On Monday, White House press secretary Jen Psaki said the U.S. "relationship with China is not one with conflict but competition" and disputed Guterres' characterization of the relationship.
"We need to avoid at all cost a Cold War that would be different from the past one, and probably more dangerous and more difficult to manage," Guterres told The Associated Press in an interview.
"The president's going to lay out the case for why the next decade will determine our future, not just for the United States but for the global community," Psaki said Monday. "And he will talk, and this will be a central part of his remarks, about the importance of re-establishing our alliances after the last several years."
The Biden-Guterres meeting also comes as the U.S. faces the fallout from France over a submarine deal the U.S. made with Australia and the United Kingdom, and as the U.S. faces international criticism over the handling of its exit from Afghanistan.
France recalled its ambassador to the U.S. after Australia said in a joint announcement with the U.S. and U.K. that it would replace its aging submarines with nuclear-powered submarines developed by the U.S. and U.K., thereby terminating its previous agreement to buy French diesel electric submarines. Mr. Biden is expected to hold a call with French President Emmanuel Macron in the days ahead.

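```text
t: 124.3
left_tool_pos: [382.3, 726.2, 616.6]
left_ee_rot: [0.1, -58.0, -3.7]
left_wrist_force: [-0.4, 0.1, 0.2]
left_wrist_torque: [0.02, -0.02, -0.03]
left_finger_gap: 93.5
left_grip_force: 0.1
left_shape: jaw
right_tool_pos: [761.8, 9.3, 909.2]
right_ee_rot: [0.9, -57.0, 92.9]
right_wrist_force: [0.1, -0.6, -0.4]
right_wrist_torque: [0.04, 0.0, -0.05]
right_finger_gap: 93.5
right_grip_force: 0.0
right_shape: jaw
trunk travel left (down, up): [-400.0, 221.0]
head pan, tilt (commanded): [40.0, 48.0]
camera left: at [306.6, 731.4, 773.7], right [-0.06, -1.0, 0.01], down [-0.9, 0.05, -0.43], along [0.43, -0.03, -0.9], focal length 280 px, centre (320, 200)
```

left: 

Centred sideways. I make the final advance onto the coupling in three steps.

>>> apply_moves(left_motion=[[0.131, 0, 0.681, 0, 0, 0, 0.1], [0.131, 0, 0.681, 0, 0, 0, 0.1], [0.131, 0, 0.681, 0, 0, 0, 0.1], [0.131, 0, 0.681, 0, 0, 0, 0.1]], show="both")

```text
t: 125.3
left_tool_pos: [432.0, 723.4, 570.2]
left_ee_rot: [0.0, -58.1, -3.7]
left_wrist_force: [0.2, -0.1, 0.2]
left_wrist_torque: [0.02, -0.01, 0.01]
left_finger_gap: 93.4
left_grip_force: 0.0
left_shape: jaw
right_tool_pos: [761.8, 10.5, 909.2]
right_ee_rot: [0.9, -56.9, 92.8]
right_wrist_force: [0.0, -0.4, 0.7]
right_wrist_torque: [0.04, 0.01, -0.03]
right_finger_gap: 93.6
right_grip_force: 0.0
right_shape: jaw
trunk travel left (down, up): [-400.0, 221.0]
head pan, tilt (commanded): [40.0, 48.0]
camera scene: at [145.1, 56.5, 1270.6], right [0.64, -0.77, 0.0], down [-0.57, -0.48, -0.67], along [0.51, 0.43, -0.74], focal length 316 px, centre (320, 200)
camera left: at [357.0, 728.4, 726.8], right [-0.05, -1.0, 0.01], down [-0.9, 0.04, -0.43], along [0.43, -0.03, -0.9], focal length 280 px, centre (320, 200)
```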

Macron is not attending the U.N. General Assembly in person, but French Foreign Minister Jean-Yves LeDrian is in New York. Asked about the the submarine deal, LeDrian, speaking through a translator, said at a news conference Monday, "We thought that page of unilateralism, unpredictability, brutality of the announcement, of the lack of respect for a partner — we thought these belonged to the past," which seemed to be a comparison with the Trump administration.
"Why was all of that hidden and made public without telling us ahead of time," LeDrian said of the fact that the French had no hint that they were losing the contract until just before it was announced by the U.S., Australia and U.K.
He referred to the incident as a "crisis of trust beyond the fact that the contract is being broken" and referred to the planning of the new contract as an "unexpected, hidden, brutal initiative."
The French foreign minister said he has no plans to meet with Secretary of State Antony Blinken, though they might encounter one another in the hallway.